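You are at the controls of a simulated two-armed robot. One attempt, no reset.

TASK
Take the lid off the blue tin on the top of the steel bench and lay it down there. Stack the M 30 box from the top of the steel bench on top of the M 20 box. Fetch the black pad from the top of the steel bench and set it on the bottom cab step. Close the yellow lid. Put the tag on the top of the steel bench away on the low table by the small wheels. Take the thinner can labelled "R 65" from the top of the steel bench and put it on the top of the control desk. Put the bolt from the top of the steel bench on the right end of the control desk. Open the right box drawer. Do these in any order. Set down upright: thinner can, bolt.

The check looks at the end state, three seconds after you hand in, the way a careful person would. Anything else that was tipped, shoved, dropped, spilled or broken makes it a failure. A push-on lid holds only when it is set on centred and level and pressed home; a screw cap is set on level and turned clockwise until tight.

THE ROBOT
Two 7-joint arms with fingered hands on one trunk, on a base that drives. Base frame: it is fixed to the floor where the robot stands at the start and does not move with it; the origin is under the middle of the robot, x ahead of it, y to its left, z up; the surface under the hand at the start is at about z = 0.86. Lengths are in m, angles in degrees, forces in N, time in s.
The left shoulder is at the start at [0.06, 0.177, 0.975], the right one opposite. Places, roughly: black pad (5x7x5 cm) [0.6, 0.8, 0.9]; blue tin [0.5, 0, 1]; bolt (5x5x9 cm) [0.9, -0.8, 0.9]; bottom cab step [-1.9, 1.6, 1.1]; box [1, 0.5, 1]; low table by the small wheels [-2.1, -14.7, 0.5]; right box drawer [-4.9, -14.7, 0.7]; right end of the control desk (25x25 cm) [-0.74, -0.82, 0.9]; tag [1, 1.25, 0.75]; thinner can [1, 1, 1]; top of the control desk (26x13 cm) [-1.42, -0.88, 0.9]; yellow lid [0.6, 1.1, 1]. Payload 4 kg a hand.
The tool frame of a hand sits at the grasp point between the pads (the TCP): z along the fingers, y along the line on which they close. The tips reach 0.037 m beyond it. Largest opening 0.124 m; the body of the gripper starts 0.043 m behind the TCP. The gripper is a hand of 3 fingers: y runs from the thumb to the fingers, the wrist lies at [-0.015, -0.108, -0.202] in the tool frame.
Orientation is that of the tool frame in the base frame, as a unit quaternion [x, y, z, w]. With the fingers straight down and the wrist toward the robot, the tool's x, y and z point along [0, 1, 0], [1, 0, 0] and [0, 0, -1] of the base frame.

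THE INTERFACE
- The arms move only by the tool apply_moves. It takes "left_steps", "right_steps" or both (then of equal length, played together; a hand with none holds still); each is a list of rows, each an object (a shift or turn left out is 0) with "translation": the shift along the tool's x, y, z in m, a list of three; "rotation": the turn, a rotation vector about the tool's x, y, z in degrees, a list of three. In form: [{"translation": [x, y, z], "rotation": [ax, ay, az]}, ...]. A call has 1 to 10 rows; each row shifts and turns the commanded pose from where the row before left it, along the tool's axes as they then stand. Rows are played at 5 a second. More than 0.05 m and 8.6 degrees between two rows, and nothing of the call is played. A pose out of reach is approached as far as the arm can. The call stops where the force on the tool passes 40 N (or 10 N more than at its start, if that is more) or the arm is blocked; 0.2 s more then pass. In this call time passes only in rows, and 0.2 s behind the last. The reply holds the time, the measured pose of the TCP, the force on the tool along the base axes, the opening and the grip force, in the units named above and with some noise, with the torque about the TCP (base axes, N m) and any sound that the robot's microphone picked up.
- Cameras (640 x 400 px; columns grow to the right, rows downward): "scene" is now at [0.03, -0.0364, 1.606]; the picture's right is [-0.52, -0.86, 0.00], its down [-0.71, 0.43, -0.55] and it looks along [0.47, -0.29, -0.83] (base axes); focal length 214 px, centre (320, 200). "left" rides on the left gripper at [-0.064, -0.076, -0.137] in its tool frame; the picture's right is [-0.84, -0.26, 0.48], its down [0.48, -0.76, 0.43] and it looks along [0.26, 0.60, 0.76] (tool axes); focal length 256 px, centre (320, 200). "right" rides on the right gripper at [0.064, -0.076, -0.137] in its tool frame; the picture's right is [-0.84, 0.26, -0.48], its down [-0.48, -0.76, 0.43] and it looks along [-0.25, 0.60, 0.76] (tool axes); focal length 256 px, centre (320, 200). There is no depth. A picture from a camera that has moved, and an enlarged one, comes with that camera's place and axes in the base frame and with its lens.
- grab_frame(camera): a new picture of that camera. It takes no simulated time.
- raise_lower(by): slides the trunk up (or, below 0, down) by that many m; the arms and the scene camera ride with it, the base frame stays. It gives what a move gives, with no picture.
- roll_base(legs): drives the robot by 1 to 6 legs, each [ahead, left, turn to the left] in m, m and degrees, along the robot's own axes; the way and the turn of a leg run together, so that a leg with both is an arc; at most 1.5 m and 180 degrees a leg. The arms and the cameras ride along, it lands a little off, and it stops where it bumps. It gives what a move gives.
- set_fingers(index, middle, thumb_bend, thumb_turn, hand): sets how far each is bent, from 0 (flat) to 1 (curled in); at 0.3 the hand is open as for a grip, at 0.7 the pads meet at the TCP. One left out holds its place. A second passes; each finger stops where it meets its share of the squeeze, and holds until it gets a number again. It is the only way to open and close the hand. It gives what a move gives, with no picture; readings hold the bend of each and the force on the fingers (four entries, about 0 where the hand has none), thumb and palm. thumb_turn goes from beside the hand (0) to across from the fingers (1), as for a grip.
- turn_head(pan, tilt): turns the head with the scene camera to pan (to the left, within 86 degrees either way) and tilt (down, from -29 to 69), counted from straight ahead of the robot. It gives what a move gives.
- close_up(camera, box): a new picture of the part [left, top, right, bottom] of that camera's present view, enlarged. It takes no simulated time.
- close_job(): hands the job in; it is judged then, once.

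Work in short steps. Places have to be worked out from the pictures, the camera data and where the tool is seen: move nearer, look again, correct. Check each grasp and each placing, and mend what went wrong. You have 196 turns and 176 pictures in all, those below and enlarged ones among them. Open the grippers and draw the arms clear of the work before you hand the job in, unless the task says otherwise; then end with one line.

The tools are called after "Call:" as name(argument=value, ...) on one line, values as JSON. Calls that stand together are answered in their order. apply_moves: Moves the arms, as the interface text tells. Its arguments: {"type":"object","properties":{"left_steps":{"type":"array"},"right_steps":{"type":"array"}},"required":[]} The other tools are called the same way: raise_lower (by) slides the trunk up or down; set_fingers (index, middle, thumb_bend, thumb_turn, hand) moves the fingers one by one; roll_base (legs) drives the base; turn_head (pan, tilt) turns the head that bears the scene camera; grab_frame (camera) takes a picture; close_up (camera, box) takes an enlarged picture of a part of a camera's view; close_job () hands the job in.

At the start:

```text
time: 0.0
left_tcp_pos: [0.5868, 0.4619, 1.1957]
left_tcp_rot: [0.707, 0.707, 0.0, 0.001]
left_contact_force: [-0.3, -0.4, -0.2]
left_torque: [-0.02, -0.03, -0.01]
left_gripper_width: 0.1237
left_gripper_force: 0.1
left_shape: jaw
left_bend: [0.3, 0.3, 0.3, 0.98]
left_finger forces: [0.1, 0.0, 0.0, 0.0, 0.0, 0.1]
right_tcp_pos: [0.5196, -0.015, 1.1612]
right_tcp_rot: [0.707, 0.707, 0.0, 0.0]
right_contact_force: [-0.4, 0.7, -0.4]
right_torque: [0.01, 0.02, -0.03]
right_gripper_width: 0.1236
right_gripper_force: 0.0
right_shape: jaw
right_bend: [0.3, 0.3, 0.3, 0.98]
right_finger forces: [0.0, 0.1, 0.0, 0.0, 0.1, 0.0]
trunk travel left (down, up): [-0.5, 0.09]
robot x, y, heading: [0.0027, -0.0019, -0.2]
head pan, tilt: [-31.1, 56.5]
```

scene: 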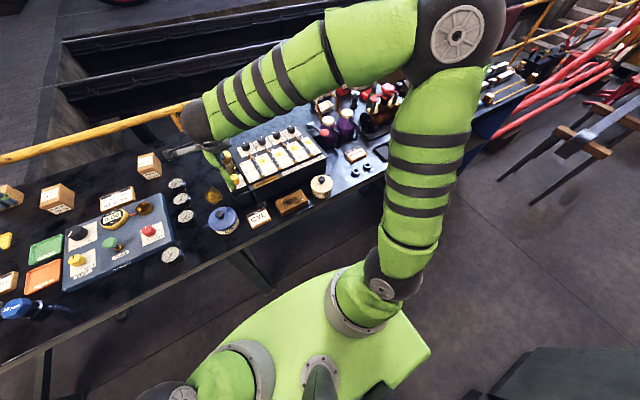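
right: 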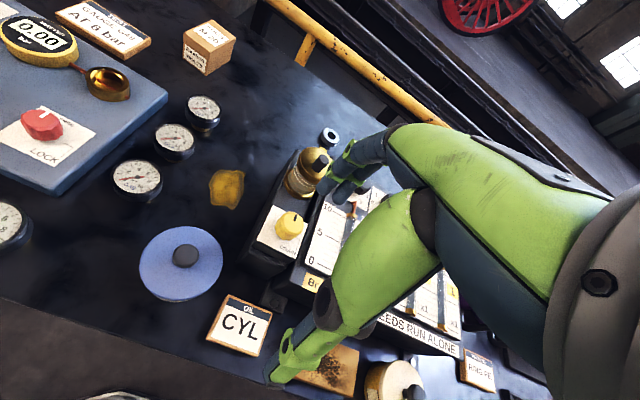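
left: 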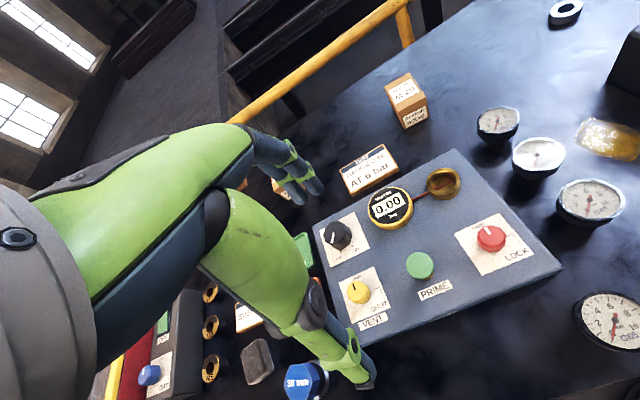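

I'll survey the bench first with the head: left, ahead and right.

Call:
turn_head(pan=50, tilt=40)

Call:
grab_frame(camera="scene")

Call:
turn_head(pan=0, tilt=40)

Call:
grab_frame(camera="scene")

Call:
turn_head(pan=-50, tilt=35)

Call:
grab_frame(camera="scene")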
○ ○ ○ ○ ○
**Task statement**: Establish how many lines of the material above hold the word "simulated". Nothing but the count should be returned.

**Full response**: 3